Q: Should I upgrade to Windows Vista?

A: This is a very common question lately, as the newest version of Windows, “Vista”, was just released to the public late last month. While I could go on and on about the details of Vista and why or why not you should upgrade, I’ll keep it brief.

Basically, if your computer is NOT critical to your business, personal, or family use, and you want to try out the new features, then feel free to upgrade to Vista. Of course, make sure you have enough RAM, a fast enough processor, and a powerful enough video card to take advantage of all of Vista’s new features.

However, like most users, if your computer is too critical to risk significant downtime, then I strongly advise that you stay away from Vista for at least a year, if you upgrade at all. I can sum up the reasons for this in three main points:
First, Vista is the most significant upgrade to Windows since Windows 95. So many new technologies are incorporated into Vista that the odds of bugs and compatibility problems are greatly increased. This is especially likely given Microsoft’s track record at putting out new software.
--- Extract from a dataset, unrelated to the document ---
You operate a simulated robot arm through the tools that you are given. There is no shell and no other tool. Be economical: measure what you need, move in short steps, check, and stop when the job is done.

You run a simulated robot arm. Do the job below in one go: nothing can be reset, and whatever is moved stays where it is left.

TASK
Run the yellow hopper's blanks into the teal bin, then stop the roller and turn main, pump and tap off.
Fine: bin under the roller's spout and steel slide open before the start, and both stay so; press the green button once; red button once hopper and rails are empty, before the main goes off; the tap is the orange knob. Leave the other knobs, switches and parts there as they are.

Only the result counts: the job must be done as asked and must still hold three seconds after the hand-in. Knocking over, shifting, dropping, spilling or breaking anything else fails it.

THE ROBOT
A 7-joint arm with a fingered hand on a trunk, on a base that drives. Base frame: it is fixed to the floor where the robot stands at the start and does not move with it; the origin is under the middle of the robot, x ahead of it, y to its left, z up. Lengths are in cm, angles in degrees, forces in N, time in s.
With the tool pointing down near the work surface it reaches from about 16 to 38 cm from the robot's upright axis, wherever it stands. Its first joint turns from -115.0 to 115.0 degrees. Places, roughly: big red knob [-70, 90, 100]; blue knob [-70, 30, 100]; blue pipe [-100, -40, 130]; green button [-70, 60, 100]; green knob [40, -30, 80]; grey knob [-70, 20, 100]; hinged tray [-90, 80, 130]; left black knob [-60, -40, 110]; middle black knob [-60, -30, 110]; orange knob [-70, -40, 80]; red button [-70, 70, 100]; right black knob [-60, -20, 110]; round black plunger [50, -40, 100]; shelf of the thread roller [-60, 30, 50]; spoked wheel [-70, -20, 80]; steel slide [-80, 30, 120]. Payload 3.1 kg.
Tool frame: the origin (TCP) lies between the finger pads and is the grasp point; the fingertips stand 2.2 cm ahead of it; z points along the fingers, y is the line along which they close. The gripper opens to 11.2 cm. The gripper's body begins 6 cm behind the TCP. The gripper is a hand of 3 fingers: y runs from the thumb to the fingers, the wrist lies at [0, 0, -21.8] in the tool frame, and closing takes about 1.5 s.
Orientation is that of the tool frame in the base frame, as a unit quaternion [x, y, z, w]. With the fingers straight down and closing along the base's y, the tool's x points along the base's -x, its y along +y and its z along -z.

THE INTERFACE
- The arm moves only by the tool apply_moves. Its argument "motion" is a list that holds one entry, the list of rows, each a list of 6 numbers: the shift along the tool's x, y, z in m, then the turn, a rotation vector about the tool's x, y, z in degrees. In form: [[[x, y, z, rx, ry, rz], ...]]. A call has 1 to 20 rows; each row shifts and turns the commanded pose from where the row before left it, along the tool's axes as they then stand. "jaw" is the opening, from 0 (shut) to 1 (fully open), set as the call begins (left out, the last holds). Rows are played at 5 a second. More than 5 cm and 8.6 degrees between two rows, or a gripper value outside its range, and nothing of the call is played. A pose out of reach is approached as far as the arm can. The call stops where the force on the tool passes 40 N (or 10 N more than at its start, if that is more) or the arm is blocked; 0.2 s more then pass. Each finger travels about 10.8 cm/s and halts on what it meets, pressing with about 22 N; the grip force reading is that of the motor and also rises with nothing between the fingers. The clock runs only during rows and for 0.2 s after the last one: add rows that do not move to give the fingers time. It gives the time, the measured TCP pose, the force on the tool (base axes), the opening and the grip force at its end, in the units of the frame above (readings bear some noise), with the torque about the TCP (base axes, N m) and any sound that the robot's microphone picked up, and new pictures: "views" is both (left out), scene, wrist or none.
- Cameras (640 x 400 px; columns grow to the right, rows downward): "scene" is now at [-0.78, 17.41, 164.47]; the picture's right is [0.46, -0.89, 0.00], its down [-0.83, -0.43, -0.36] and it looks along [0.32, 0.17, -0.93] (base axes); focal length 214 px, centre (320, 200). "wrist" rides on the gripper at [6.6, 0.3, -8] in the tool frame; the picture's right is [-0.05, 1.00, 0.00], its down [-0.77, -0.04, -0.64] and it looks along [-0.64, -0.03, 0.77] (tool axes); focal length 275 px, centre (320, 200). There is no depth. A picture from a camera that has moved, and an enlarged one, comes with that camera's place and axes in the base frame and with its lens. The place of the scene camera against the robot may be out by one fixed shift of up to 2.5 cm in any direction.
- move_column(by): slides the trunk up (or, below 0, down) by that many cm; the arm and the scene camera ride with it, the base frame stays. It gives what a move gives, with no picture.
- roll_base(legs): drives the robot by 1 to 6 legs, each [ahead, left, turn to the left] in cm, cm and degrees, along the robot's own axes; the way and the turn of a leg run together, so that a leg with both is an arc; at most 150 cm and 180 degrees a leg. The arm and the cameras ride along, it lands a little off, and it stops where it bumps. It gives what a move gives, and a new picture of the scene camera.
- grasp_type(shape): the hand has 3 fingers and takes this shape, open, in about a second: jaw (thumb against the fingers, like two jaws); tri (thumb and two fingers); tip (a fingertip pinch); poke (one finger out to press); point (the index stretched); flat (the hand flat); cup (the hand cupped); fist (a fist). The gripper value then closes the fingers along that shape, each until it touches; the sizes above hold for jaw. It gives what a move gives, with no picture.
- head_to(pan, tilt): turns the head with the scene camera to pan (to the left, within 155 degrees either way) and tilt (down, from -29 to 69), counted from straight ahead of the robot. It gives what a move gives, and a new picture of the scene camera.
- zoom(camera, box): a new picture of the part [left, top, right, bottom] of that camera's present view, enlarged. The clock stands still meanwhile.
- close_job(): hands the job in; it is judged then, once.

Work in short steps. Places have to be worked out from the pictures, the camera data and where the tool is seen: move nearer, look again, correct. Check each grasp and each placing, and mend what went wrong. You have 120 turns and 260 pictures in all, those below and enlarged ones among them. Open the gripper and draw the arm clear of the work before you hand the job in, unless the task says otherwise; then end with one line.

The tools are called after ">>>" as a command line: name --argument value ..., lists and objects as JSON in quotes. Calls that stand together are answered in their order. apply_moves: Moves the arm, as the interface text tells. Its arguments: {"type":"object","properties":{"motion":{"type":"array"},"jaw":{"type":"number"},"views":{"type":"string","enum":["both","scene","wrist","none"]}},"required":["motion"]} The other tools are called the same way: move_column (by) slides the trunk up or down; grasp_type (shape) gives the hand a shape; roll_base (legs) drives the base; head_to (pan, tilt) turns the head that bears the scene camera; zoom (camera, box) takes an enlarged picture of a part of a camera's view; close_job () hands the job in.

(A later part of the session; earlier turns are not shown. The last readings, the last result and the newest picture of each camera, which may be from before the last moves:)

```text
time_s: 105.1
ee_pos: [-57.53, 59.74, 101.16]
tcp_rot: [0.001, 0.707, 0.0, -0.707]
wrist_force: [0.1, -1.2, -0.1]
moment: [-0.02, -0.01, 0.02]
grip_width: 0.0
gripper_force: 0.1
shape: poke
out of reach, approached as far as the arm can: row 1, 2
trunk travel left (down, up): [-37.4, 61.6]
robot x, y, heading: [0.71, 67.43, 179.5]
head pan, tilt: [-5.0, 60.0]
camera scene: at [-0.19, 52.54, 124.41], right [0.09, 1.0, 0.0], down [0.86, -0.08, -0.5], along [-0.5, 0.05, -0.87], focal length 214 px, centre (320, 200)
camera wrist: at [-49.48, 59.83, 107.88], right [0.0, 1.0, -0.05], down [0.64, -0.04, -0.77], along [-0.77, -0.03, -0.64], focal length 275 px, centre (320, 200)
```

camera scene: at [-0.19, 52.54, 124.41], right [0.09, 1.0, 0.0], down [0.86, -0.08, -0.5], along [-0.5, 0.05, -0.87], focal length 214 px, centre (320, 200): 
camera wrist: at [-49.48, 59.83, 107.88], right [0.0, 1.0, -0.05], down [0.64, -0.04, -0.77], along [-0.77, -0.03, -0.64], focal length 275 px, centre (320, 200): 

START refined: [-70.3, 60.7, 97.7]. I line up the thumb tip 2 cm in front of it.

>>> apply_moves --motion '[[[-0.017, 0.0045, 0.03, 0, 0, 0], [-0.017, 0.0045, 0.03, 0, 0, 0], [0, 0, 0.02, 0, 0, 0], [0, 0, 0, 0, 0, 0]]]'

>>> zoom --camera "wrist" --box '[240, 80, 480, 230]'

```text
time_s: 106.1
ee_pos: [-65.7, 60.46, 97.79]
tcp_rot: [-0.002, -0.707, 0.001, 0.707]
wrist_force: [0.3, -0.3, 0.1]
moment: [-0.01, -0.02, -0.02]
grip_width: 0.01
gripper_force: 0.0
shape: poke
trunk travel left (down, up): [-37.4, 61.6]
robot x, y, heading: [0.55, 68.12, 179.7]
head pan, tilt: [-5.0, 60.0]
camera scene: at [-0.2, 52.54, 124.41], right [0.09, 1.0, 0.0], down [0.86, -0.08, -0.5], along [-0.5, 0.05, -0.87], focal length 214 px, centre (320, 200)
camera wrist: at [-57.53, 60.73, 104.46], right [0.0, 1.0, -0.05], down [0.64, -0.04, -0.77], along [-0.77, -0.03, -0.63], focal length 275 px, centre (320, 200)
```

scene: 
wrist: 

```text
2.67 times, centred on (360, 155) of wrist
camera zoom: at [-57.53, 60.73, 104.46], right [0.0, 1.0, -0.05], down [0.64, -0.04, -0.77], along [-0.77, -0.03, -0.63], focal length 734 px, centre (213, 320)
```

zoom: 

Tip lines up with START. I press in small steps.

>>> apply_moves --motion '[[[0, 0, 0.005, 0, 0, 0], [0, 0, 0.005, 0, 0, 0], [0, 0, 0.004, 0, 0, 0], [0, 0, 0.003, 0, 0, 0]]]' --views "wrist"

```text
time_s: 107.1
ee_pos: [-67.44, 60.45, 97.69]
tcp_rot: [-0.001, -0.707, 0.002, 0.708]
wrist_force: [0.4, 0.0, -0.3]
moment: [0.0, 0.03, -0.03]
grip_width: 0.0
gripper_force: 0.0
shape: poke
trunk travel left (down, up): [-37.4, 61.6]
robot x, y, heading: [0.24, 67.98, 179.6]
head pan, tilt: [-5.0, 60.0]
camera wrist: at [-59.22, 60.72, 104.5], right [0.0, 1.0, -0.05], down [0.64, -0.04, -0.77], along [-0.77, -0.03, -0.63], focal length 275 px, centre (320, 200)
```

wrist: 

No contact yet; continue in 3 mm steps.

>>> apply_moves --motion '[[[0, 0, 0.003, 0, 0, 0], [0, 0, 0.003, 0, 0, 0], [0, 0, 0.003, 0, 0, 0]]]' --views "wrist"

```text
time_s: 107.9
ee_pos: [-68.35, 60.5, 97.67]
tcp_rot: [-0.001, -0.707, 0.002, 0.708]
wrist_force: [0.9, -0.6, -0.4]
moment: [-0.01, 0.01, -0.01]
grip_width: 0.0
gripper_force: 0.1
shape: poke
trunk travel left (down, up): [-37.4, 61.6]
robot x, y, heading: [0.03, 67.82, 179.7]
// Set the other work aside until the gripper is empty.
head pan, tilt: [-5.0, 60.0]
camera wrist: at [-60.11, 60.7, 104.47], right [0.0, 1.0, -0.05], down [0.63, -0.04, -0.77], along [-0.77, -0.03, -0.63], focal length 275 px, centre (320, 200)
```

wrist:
Second, Vista’s hardware requirements are significantly greater than that of Windows XP. While many recent vintage computers meet Microsoft’s minimum requirements for Vista, many experts seriously doubt that the minimum requirements will give a reasonable user experience. To experience all of Vista’s new features, the great majority of computers in the public today will need a significant RAM upgrade, as well as an upgraded video system.

Thirdly, the jury is still out whether all the new features in Vista will really benefit users. Many features are low-level, behind the scenes improvements that most users won’t understand yet alone perceive any difference. The most talked about and noticeable new features are cosmetic in nature. While this can generate a lot of “wow” factor, it can also create a learning curve for all users, experienced or novice.

When factoring all the costs associated with the upgrades against any possible benefit to Vista, it is very tough to recommend upgrading at all. By the time most users wait a year or two, it will make more sense to buy a new computer with Vista on it, than to upgrade their old computers.

The bottom line is that most users should wait to upgrade to Vista, and then make the decision to upgrade or simply buy a new computer.